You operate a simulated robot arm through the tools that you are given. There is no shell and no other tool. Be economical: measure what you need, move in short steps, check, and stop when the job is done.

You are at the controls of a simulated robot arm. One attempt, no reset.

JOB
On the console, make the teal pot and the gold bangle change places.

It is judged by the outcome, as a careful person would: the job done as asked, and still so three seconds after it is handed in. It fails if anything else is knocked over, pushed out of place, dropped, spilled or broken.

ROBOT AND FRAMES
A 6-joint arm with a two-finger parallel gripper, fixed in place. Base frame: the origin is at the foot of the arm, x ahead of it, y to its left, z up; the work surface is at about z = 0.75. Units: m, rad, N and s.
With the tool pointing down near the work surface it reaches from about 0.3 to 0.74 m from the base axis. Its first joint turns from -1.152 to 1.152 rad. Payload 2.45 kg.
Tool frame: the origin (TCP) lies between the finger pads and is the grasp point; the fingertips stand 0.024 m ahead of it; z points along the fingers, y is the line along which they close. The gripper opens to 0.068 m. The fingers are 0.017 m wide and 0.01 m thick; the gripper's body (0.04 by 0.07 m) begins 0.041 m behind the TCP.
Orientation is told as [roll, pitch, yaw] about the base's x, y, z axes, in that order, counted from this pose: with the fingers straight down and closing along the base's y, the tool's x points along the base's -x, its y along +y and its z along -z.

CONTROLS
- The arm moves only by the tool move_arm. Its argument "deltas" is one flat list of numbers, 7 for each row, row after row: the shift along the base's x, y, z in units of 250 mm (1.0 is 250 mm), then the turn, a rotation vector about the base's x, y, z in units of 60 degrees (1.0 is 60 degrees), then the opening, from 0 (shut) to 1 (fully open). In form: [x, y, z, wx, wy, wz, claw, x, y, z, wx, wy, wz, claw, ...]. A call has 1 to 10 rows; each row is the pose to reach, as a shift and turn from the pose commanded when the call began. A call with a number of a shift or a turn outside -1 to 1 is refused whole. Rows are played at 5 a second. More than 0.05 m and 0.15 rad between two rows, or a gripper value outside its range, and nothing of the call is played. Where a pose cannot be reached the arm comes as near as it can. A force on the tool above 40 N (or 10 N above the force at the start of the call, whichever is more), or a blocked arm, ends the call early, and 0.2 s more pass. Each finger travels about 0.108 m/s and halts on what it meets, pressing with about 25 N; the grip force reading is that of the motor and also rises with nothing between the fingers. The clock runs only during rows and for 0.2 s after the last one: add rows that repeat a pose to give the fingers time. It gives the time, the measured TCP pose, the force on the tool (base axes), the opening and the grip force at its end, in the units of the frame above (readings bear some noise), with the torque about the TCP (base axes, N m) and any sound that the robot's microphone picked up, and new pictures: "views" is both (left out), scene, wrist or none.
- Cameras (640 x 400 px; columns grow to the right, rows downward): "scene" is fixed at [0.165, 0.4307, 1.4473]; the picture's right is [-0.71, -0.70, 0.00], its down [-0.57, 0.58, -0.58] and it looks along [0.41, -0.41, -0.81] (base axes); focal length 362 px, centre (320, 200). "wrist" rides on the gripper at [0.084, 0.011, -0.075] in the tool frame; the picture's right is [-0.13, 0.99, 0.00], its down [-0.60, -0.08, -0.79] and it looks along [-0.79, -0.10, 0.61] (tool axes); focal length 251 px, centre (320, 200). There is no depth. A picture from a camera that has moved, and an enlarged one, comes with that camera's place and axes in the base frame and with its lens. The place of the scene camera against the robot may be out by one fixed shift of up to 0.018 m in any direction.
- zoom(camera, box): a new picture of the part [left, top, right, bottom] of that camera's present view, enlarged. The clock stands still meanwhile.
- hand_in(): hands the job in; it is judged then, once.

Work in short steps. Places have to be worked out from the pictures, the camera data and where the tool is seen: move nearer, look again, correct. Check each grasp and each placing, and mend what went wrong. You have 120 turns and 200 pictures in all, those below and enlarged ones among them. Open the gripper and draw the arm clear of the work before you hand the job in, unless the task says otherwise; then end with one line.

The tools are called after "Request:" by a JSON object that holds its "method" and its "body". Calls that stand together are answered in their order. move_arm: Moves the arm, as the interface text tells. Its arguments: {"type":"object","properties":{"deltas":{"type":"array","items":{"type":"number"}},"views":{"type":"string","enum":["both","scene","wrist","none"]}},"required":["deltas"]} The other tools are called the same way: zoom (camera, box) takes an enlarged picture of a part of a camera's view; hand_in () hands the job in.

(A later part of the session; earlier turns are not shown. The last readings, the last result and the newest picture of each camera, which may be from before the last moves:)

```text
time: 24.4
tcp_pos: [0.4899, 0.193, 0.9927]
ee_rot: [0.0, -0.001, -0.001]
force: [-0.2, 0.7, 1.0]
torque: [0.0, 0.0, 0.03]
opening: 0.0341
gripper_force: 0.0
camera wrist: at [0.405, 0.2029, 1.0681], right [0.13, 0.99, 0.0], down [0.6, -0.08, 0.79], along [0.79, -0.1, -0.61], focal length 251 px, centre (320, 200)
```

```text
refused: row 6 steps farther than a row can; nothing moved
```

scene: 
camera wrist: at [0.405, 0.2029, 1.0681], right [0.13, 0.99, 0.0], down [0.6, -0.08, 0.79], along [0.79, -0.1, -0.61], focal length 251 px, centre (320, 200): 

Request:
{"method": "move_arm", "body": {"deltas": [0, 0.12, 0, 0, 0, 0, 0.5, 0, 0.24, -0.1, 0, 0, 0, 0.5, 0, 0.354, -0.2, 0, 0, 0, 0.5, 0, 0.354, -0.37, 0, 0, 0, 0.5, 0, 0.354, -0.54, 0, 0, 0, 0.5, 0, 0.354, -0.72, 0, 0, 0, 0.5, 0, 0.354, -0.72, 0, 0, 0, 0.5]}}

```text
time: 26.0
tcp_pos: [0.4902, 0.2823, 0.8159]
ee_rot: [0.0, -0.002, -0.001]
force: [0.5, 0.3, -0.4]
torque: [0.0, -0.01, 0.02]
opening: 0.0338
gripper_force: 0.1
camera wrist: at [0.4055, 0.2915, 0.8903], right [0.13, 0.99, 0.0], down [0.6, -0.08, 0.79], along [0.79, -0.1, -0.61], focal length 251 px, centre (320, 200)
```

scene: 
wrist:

Requirement
From the preceding material, extract every line exactly.

The output
You operate a simulated robot arm through the tools that you are given. There is no shell and no other tool. Be economical: measure what you need, move in short steps, check, and stop when the job is done.

You are at the controls of a simulated robot arm. One attempt, no reset.

JOB
On the console, make the teal pot and the gold bangle change places.

It is judged by the outcome, as a careful person would: the job done as asked, and still so three seconds after it is handed in. It fails if anything else is knocked over, pushed out of place, dropped, spilled or broken.

ROBOT AND FRAMES
A 6-joint arm with a two-finger parallel gripper, fixed in place. Base frame: the origin is at the foot of the arm, x ahead of it, y to its left, z up; the work surface is at about z = 0.75. Units: m, rad, N and s.
With the tool pointing down near the work surface it reaches from about 0.3 to 0.74 m from the base axis. Its first joint turns from -1.152 to 1.152 rad. Payload 2.45 kg.
Tool frame: the origin (TCP) lies between the finger pads and is the grasp point; the fingertips stand 0.024 m ahead of it; z points along the fingers, y is the line along which they close. The gripper opens to 0.068 m. The fingers are 0.017 m wide and 0.01 m thick; the gripper's body (0.04 by 0.07 m) begins 0.041 m behind the TCP.
Orientation is told as [roll, pitch, yaw] about the base's x, y, z axes, in that order, counted from this pose: with the fingers straight down and closing along the base's y, the tool's x points along the base's -x, its y along +y and its z along -z.

CONTROLS
- The arm moves only by the tool move_arm. Its argument "deltas" is one flat list of numbers, 7 for each row, row after row: the shift along the base's x, y, z in units of 250 mm (1.0 is 250 mm), then the turn, a rotation vector about the base's x, y, z in units of 60 degrees (1.0 is 60 degrees), then the opening, from 0 (shut) to 1 (fully open). In form: [x, y, z, wx, wy, wz, claw, x, y, z, wx, wy, wz, claw, ...]. A call has 1 to 10 rows; each row is the pose to reach, as a shift and turn from the pose commanded when the call began. A call with a number of a shift or a turn outside -1 to 1 is refused whole. Rows are played at 5 a second. More than 0.05 m and 0.15 rad between two rows, or a gripper value outside its range, and nothing of the call is played. Where a pose cannot be reached the arm comes as near as it can. A force on the tool above 40 N (or 10 N above the force at the start of the call, whichever is more), or a blocked arm, ends the call early, and 0.2 s more pass. Each finger travels about 0.108 m/s and halts on what it meets, pressing with about 25 N; the grip force reading is that of the motor and also rises with nothing between the fingers. The clock runs only during rows and for 0.2 s after the last one: add rows that repeat a pose to give the fingers time. It gives the time, the measured TCP pose, the force on the tool (base axes), the opening and the grip force at its end, in the units of the frame above (readings bear some noise), with the torque about the TCP (base axes, N m) and any sound that the robot's microphone picked up, and new pictures: "views" is both (left out), scene, wrist or none.
- Cameras (640 x 400 px; columns grow to the right, rows downward): "scene" is fixed at [0.165, 0.4307, 1.4473]; the picture's right is [-0.71, -0.70, 0.00], its down [-0.57, 0.58, -0.58] and it looks along [0.41, -0.41, -0.81] (base axes); focal length 362 px, centre (320, 200). "wrist" rides on the gripper at [0.084, 0.011, -0.075] in the tool frame; the picture's right is [-0.13, 0.99, 0.00], its down [-0.60, -0.08, -0.79] and it looks along [-0.79, -0.10, 0.61] (tool axes); focal length 251 px, centre (320, 200). There is no depth. A picture from a camera that has moved, and an enlarged one, comes with that camera's place and axes in the base frame and with its lens. The place of the scene camera against the robot may be out by one fixed shift of up to 0.018 m in any direction.
- zoom(camera, box): a new picture of the part [left, top, right, bottom] of that camera's present view, enlarged. The clock stands still meanwhile.
- hand_in(): hands the job in; it is judged then, once.

Work in short steps. Places have to be worked out from the pictures, the camera data and where the tool is seen: move nearer, look again, correct. Check each grasp and each placing, and mend what went wrong. You have 120 turns and 200 pictures in all, those below and enlarged ones among them. Open the gripper and draw the arm clear of the work before you hand the job in, unless the task says otherwise; then end with one line.

The tools are called after "Request:" by a JSON object that holds its "method" and its "body". Calls that stand together are answered in their order. move_arm: Moves the arm, as the interface text tells. Its arguments: {"type":"object","properties":{"deltas":{"type":"array","items":{"type":"number"}},"views":{"type":"string","enum":["both","scene","wrist","none"]}},"required":["deltas"]} The other tools are called the same way: zoom (camera, box) takes an enlarged picture of a part of a camera's view; hand_in () hands the job in.

(A later part of the session; earlier turns are not shown. The last readings, the last result and the newest picture of each camera, which may be from before the last moves:)

```text
time: 24.4
tcp_pos: [0.4899, 0.193, 0.9927]
ee_rot: [0.0, -0.001, -0.001]
force: [-0.2, 0.7, 1.0]
torque: [0.0, 0.0, 0.03]
opening: 0.0341
gripper_force: 0.0
camera wrist: at [0.405, 0.2029, 1.0681], right [0.13, 0.99, 0.0], down [0.6, -0.08, 0.79], along [0.79, -0.1, -0.61], focal length 251 px, centre (320, 200)
```

```text
refused: row 6 steps farther than a row can; nothing moved
```

scene: 
camera wrist: at [0.405, 0.2029, 1.0681], right [0.13, 0.99, 0.0], down [0.6, -0.08, 0.79], along [0.79, -0.1, -0.61], focal length 251 px, centre (320, 200): 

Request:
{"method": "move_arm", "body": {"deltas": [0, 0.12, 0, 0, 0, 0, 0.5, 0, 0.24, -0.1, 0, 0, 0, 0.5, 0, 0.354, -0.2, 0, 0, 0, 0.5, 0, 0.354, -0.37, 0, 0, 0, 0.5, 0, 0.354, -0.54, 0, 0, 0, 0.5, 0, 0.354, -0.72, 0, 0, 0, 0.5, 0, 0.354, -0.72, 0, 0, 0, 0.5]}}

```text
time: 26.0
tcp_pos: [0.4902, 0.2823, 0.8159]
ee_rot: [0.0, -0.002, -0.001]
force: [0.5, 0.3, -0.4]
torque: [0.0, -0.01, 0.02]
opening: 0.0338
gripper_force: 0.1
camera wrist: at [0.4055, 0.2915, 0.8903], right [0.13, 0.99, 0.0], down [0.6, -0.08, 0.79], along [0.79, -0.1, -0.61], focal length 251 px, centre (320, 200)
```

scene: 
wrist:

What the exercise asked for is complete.